* _Recorded data_

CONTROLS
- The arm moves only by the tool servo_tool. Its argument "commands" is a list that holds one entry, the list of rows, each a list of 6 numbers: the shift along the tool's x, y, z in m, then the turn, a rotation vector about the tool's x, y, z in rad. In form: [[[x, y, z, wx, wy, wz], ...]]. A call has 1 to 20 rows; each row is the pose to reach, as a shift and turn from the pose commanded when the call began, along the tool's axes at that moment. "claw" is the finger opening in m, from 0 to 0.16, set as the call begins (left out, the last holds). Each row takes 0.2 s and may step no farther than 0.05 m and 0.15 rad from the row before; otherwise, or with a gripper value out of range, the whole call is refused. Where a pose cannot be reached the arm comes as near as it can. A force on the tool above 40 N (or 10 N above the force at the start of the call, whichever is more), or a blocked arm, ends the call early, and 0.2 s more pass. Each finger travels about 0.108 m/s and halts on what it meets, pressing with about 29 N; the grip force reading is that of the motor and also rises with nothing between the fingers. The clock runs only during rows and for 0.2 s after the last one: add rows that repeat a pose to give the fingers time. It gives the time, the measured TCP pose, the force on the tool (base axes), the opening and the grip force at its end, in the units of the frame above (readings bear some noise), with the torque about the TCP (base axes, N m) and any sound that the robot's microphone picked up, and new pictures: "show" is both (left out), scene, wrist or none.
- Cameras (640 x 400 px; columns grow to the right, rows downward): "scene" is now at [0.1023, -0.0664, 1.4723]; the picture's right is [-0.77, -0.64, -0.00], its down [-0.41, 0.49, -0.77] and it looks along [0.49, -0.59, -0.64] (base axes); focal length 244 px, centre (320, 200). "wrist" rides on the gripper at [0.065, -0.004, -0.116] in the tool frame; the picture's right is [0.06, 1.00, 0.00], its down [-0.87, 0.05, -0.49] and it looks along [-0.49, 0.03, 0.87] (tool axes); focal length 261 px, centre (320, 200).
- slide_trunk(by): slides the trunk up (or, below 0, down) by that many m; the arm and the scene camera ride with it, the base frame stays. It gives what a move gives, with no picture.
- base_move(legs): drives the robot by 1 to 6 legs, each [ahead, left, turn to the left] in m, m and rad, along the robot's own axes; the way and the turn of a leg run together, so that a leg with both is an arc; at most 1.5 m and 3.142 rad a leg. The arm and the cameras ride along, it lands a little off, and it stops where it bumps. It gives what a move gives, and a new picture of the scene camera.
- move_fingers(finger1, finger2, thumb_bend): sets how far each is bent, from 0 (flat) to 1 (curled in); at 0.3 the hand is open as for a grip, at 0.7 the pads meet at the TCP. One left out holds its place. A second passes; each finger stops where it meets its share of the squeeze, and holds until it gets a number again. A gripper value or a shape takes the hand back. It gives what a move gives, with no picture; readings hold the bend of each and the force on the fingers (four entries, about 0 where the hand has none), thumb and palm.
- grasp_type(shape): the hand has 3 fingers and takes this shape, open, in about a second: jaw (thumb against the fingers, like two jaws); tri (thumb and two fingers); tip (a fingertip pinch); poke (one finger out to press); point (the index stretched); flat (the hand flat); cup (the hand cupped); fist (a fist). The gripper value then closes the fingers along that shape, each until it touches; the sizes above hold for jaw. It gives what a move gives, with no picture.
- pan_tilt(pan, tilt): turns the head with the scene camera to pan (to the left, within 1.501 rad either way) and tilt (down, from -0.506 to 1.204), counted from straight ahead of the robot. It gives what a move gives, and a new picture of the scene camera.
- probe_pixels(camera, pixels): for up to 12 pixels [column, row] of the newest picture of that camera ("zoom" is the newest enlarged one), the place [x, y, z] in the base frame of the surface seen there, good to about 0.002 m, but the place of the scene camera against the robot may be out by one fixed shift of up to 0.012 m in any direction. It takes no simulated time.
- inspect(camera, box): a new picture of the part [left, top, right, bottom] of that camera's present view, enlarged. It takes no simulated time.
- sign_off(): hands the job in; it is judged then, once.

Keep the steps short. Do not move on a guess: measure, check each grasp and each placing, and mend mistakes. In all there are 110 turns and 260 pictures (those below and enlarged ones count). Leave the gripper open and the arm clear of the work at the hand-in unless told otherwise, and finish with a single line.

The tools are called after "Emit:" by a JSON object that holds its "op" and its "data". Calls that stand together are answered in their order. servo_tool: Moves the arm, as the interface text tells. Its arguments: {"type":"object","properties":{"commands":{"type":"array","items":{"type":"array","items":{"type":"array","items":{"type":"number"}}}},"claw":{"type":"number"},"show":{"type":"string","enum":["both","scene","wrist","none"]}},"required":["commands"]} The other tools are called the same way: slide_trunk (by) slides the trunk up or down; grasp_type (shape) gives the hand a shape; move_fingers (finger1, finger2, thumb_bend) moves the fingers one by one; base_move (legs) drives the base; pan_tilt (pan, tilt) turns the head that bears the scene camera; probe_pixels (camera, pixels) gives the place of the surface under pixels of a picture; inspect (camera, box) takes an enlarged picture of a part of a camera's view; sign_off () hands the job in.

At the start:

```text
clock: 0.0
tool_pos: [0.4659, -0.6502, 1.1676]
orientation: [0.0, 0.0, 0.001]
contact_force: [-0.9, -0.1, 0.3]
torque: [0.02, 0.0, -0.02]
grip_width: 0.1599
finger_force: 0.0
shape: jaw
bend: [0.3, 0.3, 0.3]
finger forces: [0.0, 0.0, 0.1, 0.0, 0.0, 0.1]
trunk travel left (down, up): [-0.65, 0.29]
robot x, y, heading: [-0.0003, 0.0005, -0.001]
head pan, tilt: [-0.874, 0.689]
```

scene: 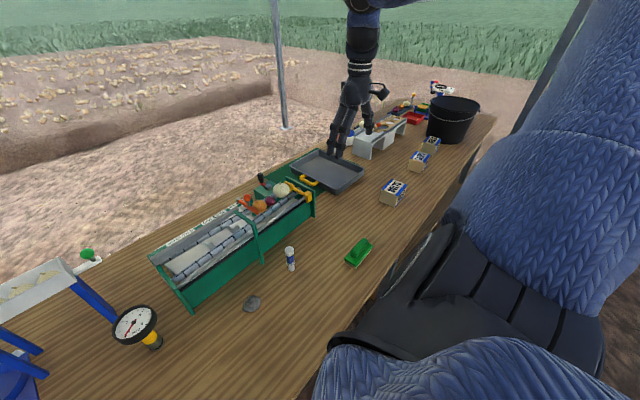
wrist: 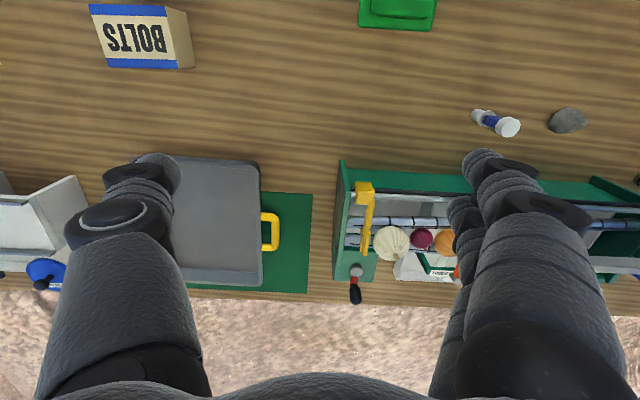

* _Problem_
Give all the lines above again, character for character, without pictures. Use JSON: a list with one string for each line that is not empty.

* _Task answer_
[
  "CONTROLS",
  "- The arm moves only by the tool servo_tool. Its argument \"commands\" is a list that holds one entry, the list of rows, each a list of 6 numbers: the shift along the tool's x, y, z in m, then the turn, a rotation vector about the tool's x, y, z in rad. In form: [[[x, y, z, wx, wy, wz], ...]]. A call has 1 to 20 rows; each row is the pose to reach, as a shift and turn from the pose commanded when the call began, along the tool's axes at that moment. \"claw\" is the finger opening in m, from 0 to 0.16, set as the call begins (left out, the last holds). Each row takes 0.2 s and may step no farther than 0.05 m and 0.15 rad from the row before; otherwise, or with a gripper value out of range, the whole call is refused. Where a pose cannot be reached the arm comes as near as it can. A force on the tool above 40 N (or 10 N above the force at the start of the call, whichever is more), or a blocked arm, ends the call early, and 0.2 s more pass. Each finger travels about 0.108 m/s and halts on what it meets, pressing with about 29 N; the grip force reading is that of the motor and also rises with nothing between the fingers. The clock runs only during rows and for 0.2 s after the last one: add rows that repeat a pose to give the fingers time. It gives the time, the measured TCP pose, the force on the tool (base axes), the opening and the grip force at its end, in the units of the frame above (readings bear some noise), with the torque about the TCP (base axes, N m) and any sound that the robot's microphone picked up, and new pictures: \"show\" is both (left out), scene, wrist or none.",
  "- Cameras (640 x 400 px; columns grow to the right, rows downward): \"scene\" is now at [0.1023, -0.0664, 1.4723]; the picture's right is [-0.77, -0.64, -0.00], its down [-0.41, 0.49, -0.77] and it looks along [0.49, -0.59, -0.64] (base axes); focal length 244 px, centre (320, 200). \"wrist\" rides on the gripper at [0.065, -0.004, -0.116] in the tool frame; the picture's right is [0.06, 1.00, 0.00], its down [-0.87, 0.05, -0.49] and it looks along [-0.49, 0.03, 0.87] (tool axes); focal length 261 px, centre (320, 200).",
  "- slide_trunk(by): slides the trunk up (or, below 0, down) by that many m; the arm and the scene camera ride with it, the base frame stays. It gives what a move gives, with no picture.",
  "- base_move(legs): drives the robot by 1 to 6 legs, each [ahead, left, turn to the left] in m, m and rad, along the robot's own axes; the way and the turn of a leg run together, so that a leg with both is an arc; at most 1.5 m and 3.142 rad a leg. The arm and the cameras ride along, it lands a little off, and it stops where it bumps. It gives what a move gives, and a new picture of the scene camera.",
  "- move_fingers(finger1, finger2, thumb_bend): sets how far each is bent, from 0 (flat) to 1 (curled in); at 0.3 the hand is open as for a grip, at 0.7 the pads meet at the TCP. One left out holds its place. A second passes; each finger stops where it meets its share of the squeeze, and holds until it gets a number again. A gripper value or a shape takes the hand back. It gives what a move gives, with no picture; readings hold the bend of each and the force on the fingers (four entries, about 0 where the hand has none), thumb and palm.",
  "- grasp_type(shape): the hand has 3 fingers and takes this shape, open, in about a second: jaw (thumb against the fingers, like two jaws); tri (thumb and two fingers); tip (a fingertip pinch); poke (one finger out to press); point (the index stretched); flat (the hand flat); cup (the hand cupped); fist (a fist). The gripper value then closes the fingers along that shape, each until it touches; the sizes above hold for jaw. It gives what a move gives, with no picture.",
  "- pan_tilt(pan, tilt): turns the head with the scene camera to pan (to the left, within 1.501 rad either way) and tilt (down, from -0.506 to 1.204), counted from straight ahead of the robot. It gives what a move gives, and a new picture of the scene camera.",
  "- probe_pixels(camera, pixels): for up to 12 pixels [column, row] of the newest picture of that camera (\"zoom\" is the newest enlarged one), the place [x, y, z] in the base frame of the surface seen there, good to about 0.002 m, but the place of the scene camera against the robot may be out by one fixed shift of up to 0.012 m in any direction. It takes no simulated time.",
  "- inspect(camera, box): a new picture of the part [left, top, right, bottom] of that camera's present view, enlarged. It takes no simulated time.",
  "- sign_off(): hands the job in; it is judged then, once.",
  "Keep the steps short. Do not move on a guess: measure, check each grasp and each placing, and mend mistakes. In all there are 110 turns and 260 pictures (those below and enlarged ones count). Leave the gripper open and the arm clear of the work at the hand-in unless told otherwise, and finish with a single line.",
  "The tools are called after \"Emit:\" by a JSON object that holds its \"op\" and its \"data\". Calls that stand together are answered in their order. servo_tool: Moves the arm, as the interface text tells. Its arguments: {\"type\":\"object\",\"properties\":{\"commands\":{\"type\":\"array\",\"items\":{\"type\":\"array\",\"items\":{\"type\":\"array\",\"items\":{\"type\":\"number\"}}}},\"claw\":{\"type\":\"number\"},\"show\":{\"type\":\"string\",\"enum\":[\"both\",\"scene\",\"wrist\",\"none\"]}},\"required\":[\"commands\"]} The other tools are called the same way: slide_trunk (by) slides the trunk up or down; grasp_type (shape) gives the hand a shape; move_fingers (finger1, finger2, thumb_bend) moves the fingers one by one; base_move (legs) drives the base; pan_tilt (pan, tilt) turns the head that bears the scene camera; probe_pixels (camera, pixels) gives the place of the surface under pixels of a picture; inspect (camera, box) takes an enlarged picture of a part of a camera's view; sign_off () hands the job in.",
  "At the start:",
  "```text",
  "clock: 0.0",
  "tool_pos: [0.4659, -0.6502, 1.1676]",
  "orientation: [0.0, 0.0, 0.001]",
  "contact_force: [-0.9, -0.1, 0.3]",
  "torque: [0.02, 0.0, -0.02]",
  "grip_width: 0.1599",
  "finger_force: 0.0",
  "shape: jaw",
  "bend: [0.3, 0.3, 0.3]",
  "finger forces: [0.0, 0.0, 0.1, 0.0, 0.0, 0.1]",
  "trunk travel left (down, up): [-0.65, 0.29]",
  "robot x, y, heading: [-0.0003, 0.0005, -0.001]",
  "head pan, tilt: [-0.874, 0.689]",
  "```",
  "scene: ",
  "wrist: "
]